Thursday, January 22, 2004

Thursday Hell


Next semester, I will take care that all of my classes do not fall on one day. OMG. Thursdays are really gonna suck.

I've been kind of freaking out about my date, but part of the problem was that I couldn't figure out why I was freaking out. I'm a big emotional mess on the inside, and everything's all tangled up, which doesn't always make it easy to figure things out. So basically I obsess about stuff until I get it settled with myself. It's really unfun, but yanno.

Part of it is the age thing. I mean, 13 years isn't that terrible, and honestly, I don't have a problem with it. I figure it's not about how old someone is, it's about who they are and how they act. I realized I was stuck on it because I've had bad experiences with older women in the past. I dated two women in their early 30's, and both of them told me they didn't have a problem with my age. But it became apparent that they really did have a problem with it, made obvious in comments like, When I was your age.., I remember when I was going through that phase.., and You're so young.

I definitely appreciate the wisdom of experience, but I really dislike being patronized. Particularly by my girlfriend. If you're dating someone in their mid-20's, does it not stand to reason that they're young? I mean, it's not like they didn't know how young I was when we started going out. So anyway, I'm partly worried that this is going to be the theme again.

Then, after talking to Mikey, I kind of realized another thing that was freaking me out is that I'm not used to having someone so obviously attracted to me, and so eager to go out with me. I think part of it is that there's no challenge, nothing I have to secure or pursue. So being the emotional idiot I am, I have started off on totally the wrong foot in the email dialogue we've kept up over the week. Now, I don't know for certain that she thinks I'm a freak, but it's kind of the impression I get.

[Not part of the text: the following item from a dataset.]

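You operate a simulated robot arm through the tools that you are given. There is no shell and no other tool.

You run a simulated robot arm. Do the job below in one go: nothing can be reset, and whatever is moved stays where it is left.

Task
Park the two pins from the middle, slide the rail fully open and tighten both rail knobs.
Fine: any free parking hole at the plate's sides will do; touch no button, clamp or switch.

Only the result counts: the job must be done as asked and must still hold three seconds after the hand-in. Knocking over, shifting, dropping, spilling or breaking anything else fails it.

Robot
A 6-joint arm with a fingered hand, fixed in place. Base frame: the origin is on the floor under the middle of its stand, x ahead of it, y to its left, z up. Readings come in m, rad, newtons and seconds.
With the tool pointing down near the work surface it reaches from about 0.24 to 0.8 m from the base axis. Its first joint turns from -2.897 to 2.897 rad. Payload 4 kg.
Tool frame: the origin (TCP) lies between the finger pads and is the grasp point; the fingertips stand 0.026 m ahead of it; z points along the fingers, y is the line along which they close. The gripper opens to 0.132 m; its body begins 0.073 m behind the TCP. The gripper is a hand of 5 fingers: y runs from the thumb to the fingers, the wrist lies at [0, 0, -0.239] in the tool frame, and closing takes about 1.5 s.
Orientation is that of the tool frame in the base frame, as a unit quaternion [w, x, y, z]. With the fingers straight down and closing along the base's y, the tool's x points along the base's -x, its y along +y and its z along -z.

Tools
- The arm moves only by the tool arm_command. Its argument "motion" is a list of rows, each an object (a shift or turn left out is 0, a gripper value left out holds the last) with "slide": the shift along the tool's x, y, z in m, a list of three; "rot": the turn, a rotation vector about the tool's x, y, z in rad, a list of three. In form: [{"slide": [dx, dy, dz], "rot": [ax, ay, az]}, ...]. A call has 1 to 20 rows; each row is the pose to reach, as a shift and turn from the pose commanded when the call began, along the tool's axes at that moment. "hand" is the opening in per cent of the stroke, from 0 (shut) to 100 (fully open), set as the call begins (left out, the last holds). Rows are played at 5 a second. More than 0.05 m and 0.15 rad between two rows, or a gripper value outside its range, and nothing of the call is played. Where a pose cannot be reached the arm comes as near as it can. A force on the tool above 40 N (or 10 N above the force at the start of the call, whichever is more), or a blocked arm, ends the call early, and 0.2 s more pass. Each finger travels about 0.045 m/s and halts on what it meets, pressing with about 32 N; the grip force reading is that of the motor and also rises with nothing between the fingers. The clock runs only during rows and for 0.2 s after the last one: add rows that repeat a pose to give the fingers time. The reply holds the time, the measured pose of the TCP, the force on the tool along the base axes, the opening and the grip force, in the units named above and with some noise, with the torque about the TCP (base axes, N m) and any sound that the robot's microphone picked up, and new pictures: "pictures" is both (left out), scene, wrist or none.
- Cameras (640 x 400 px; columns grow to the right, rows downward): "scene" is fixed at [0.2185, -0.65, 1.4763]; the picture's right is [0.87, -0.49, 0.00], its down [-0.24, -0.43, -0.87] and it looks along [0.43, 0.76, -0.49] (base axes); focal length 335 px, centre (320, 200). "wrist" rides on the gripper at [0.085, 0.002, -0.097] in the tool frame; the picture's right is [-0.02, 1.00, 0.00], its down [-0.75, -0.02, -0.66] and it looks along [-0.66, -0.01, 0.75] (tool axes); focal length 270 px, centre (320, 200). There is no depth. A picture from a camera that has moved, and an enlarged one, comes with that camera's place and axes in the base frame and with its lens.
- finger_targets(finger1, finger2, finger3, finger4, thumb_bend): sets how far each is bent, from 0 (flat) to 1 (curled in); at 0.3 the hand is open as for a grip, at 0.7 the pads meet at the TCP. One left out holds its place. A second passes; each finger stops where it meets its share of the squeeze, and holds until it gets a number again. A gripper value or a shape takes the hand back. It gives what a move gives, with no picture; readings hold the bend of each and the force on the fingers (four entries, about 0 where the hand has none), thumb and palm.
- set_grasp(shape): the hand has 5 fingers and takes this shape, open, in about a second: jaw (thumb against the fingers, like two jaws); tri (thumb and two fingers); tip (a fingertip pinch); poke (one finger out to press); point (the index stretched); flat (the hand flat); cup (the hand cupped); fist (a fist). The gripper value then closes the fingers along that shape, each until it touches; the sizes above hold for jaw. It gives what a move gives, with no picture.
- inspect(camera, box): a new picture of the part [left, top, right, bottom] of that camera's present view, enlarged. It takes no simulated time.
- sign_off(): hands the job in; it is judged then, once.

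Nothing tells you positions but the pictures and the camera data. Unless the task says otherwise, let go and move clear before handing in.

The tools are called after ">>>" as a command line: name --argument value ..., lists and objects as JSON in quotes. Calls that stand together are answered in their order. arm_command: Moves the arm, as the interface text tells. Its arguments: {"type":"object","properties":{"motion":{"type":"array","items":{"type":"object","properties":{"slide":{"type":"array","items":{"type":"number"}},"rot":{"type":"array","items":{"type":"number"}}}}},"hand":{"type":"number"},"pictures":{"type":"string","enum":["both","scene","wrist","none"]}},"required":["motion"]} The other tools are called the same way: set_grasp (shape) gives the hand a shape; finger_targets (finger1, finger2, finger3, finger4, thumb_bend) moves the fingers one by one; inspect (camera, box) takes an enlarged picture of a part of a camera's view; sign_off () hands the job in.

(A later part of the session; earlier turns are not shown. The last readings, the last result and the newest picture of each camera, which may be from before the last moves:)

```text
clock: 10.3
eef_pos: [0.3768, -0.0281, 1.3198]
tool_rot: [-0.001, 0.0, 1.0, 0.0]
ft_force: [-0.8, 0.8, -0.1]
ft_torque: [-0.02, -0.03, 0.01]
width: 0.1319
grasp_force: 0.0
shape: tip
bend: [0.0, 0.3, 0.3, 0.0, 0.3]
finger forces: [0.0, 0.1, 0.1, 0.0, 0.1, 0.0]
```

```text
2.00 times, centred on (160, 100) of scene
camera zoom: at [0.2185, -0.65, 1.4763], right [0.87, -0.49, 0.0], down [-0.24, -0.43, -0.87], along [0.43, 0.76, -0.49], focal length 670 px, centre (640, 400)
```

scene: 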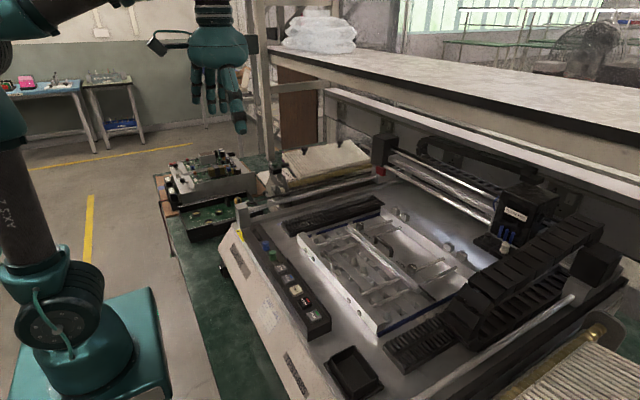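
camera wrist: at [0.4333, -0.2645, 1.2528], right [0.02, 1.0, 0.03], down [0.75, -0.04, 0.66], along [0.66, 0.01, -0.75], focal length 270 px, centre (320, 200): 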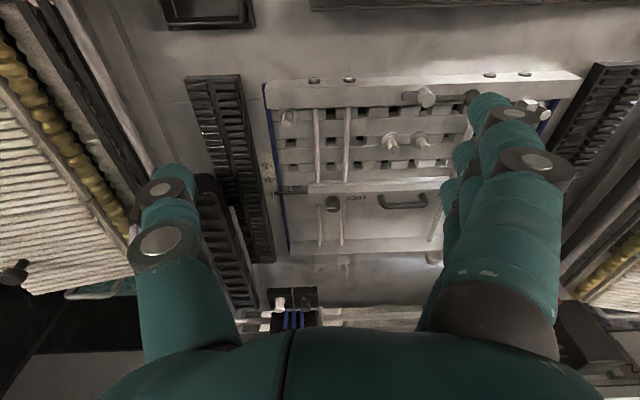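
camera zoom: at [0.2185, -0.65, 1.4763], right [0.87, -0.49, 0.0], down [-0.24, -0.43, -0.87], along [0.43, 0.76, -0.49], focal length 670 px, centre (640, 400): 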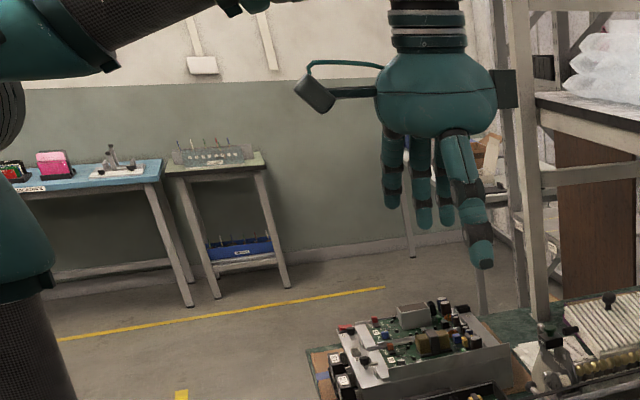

It's like those times when I get nervous and just start to babble, but I can't shut up. My brain is screaming SHUT UP SHUT UP SHUT UP, but my mouth has a life of its own and it continues on anyway. I have very little control of my mouth, anyway, but when I babble, I know I look like an idiot. So here I was writing these emails, my brain basically screaming to shut up but I go ahead and send the letter anyway. I didn't know why I was doing it, but then I figured out today when I realized I was concerned that she wouldn't write me back that I'd basically subconsciously set myself up some drama in order to have a bit of a challenge. It coincided with me feeling considerably more at ease with the whole thing, less apprehensive over meeting her. So I think part of my problem was that things were too easy for me.

And I bitch when things are difficult. Like, Why can't things ever be easy for a change? Heh.